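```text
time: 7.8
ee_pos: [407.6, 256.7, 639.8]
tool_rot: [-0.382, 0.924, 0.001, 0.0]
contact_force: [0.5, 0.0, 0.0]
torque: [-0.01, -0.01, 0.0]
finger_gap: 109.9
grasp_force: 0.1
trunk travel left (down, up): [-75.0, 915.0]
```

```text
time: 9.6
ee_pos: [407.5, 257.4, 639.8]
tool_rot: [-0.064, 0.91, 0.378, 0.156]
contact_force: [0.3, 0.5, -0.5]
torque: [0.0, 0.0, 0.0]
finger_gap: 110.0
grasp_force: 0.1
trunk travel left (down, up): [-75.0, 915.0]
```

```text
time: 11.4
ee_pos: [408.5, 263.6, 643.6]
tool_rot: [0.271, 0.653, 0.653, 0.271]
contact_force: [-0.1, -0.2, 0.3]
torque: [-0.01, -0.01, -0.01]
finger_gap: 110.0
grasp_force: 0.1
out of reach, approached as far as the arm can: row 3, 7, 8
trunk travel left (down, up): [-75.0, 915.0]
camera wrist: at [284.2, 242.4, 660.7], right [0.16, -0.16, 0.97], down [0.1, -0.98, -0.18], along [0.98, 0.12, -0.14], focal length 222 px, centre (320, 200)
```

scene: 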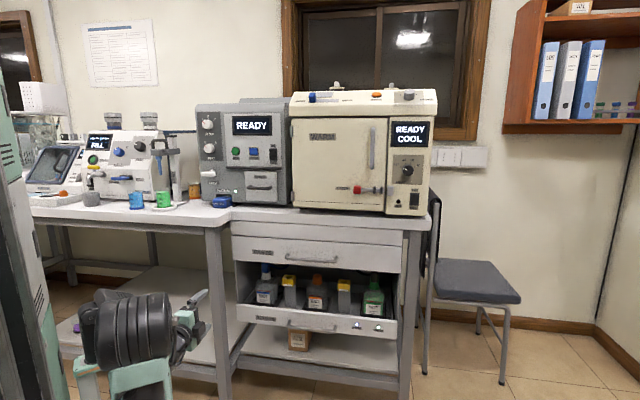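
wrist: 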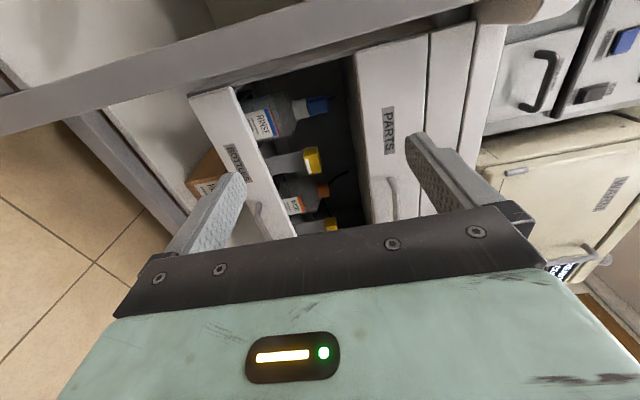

* * * * *

■ Required work: Copy each line that holds the word "torque".

■ Response for this exercise:
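torque: [-0.01, -0.01, 0.0]
torque: [0.0, 0.0, 0.0]
torque: [-0.01, -0.01, -0.01]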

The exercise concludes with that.